È una figura istituita nel 1978, quando è nato il Sistema Sanitario Nazionale, con l’obiettivo di assicurare ad ogni cittadino un dottore di riferimento per le cure sul territorio. Prima di questa riforma esisteva il medico della mutua che operava in collegamento con le assicurazioni. Oggi i medici di famiglia sono circa 30-35 mila e hanno una quota di assistiti variabile che nella maggior parte dei casi è di 1.500 (i medici in questo caso sono detti «massimalisti»). Tutti possiamo scegliere liberamente presso quale studio iscriverci.
2) Qual è il rapporto dei medici di famiglia col Servizio Sanitario Nazionale?
Oggi il medico (la definizione tecnica è medico del ruolo unico di assistenza primaria a ciclo di scelta) è legato all’Ssn da un accordo di convenzione risalente al 2016-18, come libero professionista para-subordinato, retribuito in base al numero di pazienti (quota capitaria) ai quali deve dedicare un minimo di 15 ore a settimana.
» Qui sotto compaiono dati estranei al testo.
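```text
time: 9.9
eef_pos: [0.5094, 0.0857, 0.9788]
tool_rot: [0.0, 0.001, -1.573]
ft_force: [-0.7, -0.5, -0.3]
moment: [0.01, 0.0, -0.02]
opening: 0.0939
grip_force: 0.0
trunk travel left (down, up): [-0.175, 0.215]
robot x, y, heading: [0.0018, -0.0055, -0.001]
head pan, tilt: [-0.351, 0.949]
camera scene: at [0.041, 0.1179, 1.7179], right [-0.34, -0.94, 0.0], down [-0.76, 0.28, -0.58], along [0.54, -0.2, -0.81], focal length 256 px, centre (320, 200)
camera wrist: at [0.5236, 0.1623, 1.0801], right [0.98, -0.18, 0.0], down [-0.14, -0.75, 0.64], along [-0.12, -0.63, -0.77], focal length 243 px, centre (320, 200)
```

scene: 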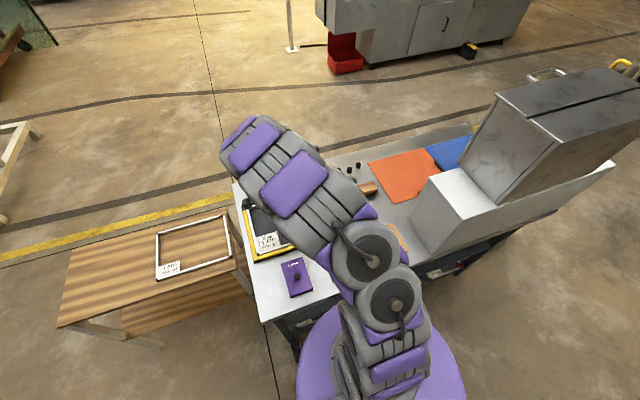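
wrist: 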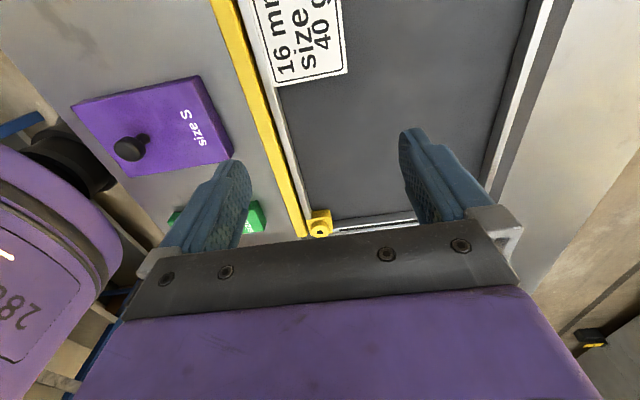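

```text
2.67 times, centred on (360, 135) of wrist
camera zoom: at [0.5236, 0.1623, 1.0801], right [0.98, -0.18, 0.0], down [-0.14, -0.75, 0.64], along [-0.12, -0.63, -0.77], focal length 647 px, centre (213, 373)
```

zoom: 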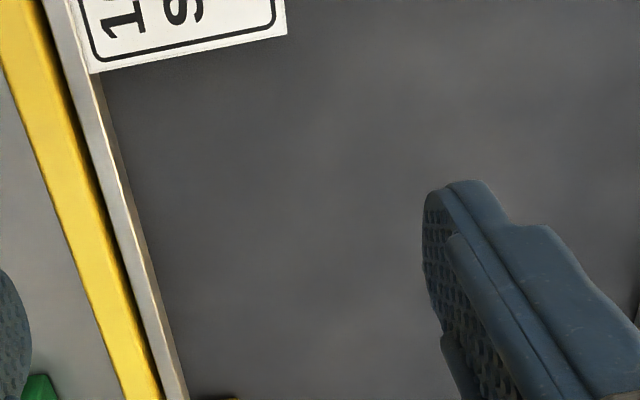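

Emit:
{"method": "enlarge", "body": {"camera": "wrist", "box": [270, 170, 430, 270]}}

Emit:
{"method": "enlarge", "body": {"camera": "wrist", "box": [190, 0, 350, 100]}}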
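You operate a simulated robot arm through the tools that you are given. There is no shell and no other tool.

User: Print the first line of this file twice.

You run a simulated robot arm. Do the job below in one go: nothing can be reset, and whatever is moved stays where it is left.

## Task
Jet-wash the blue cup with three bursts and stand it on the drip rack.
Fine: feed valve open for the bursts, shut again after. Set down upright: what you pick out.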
3) Quando è stata rinnovata la convenzione?
L’ultimo contratto è stato firmato nel 2024 (ma non ancora attuato dalle Regioni). Copre il triennio 2019-21, e prevede già un cambiamento. I nuovi entrati devono prestare servizio nelle strutture indicate dall’azienda sanitaria e hanno l’obbligo di aprire uno studio. Man mano che verranno scelti dal cittadino e avranno quindi un crescente numero di pazienti da seguire in privato-convenzionato, il numero di ore presso le strutture pubbliche diminuirà. Nel sistema «misto» vige un doppio regime retributivo: a orario e per quota capitaria.
4) E i medici già convenzionati?
Potranno scegliere se svolgere le 38 ore interamente nel proprio studio o recarsi part time presso le strutture indicate dalla Asl di appartenenza.
5) Cosa prevede l’ipotesi di riforma allo studio delle Regioni?
Si mette fine alla convenzione, i nuovi medici di famiglia diventano dipendenti a tutti gli effetti del Sistema Sanitario Nazionale , come i dirigenti ospedalieri. Si lascia agli «anziani» la possibilità di scegliere. In questo modo la Asl di appartenenza li potrebbe utilizzare nelle strutture dove sono necessari, ad esempio negli ambulatori decentrati o dei piccoli paesi che oggi più facilmente restano sguarniti. Questa operazione secondo i calcoli potrebbe costare circa 5 miliardi alla sanità.
6) Cosa prevede la proposta di legge depositata da Forza Italia alla Camera, primi firmatari Benigni, Cappellacci, Patriarca, che verrà sottoposta anche all’esame del Senato?
Viene mantenuto il regime di parasubordinazione. I medici di famiglia devono garantire 38 ore settimanali complessive in aggregazioni funzionali territoriali a tempo pieno.
7) E quindi come sono articolate le 38 ore nella proposta depositata da Forza Italia?
Venti ore massimo di attività per gli assistiti, le restanti 18 nei presidi sanitari stabiliti da azienda sanitaria, distretto e casa di comunità. L’articolazione delle ore da dedicare alle due attività è differenziata in base al numero degli assistiti. Un punto importante riguarda la formazione. Non più corsi regionali ma universitari.
8) È vero che col passaggio eventuale alla dipendenza il cittadino perderebbe il diritto di scegliere il proprio medico?
No, questo non è previsto. I sindacati dei medici di famiglia (il più rappresentativo per numero di iscritti è la federazione Fimmg, seguita da Snami e Smi) temono però che il rapporto di fiducia col paziente verrebbe indebolito in quanto i singoli professionisti passerebbero parte del loro tempo lontani dallo studio. Angelo Testa, presidente di Snami, propone un modello elastico, ispirato a quello degli specialisti: «No a schemi rigidi e penalizzanti. Deve essere garantito il passaggio dall’una all’altra forma contrattuale».